Earlier this week, Mary Gatt, a nurse in the Royal’s Cardiovascular Outpatients Department, said she didn’t think that when she was on strike in 2019 she would be back on the picket line exactly three years later.
 
“Clearly the message has not been heard yet and the lack of Stormont has a huge impact upon our work,” she said.
 
“As nurses we care for everybody regardless of age, race or anything. We are here to look after everybody, and it is very important that we have a government to get our health service back up and running the way it should be.”

Recounting the stresses being placed on healthcare staff, Mary said that she would be concerned if she or her family were to be admitted to hospital at the moment.
 
“It is unfortunate that nurses are stretched to the brink. They are trying to do ten jobs at once and it is extremely difficult. We are trying to work with the resources that we currently have but it is extremely difficult and very concerning.
 
“The Emergency Department is completely overwhelmed on a daily basis, and it has been like that not for weeks or months but the last few years. Ward situations are very similar where we have additional patients being held at ward level. There aren’t enough beds, and it really is a very sad situation we find ourselves in in the 21st century.”
 
Joining the nurses on the picket line, People Before Profit MLA Gerry Carroll said the British Government’s refusal to budge on health pay is putting lives at risk.   
 
“The Tories need to stop playing with patients’ lives,” he said.
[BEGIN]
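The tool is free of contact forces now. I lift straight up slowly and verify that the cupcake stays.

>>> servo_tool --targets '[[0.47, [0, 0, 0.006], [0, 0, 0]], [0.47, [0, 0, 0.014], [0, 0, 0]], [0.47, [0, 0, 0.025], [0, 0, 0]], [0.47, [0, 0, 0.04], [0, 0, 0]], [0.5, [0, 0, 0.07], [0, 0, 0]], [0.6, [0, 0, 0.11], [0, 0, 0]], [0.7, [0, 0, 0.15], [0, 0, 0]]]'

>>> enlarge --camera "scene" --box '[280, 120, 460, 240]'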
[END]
“The future of the health service is at stake, but they are still refusing to budge on health workers’ pay.  
 
“Staffing shortages in our health service will only get worse if staff aren’t paid properly. While the Tories and their wealthy allies can pay for private healthcare, ordinary people will suffer the deadly consequences of this crisis.” 
 
Mr Carroll said the crisis in the health service is “one of the Tories’ making”.  
 
“The Tories have driven health workers to the brink through years of disinvestment in the NHS,” he continued. “Nurses and their colleagues should keep up the fight until the government is forced to concede.”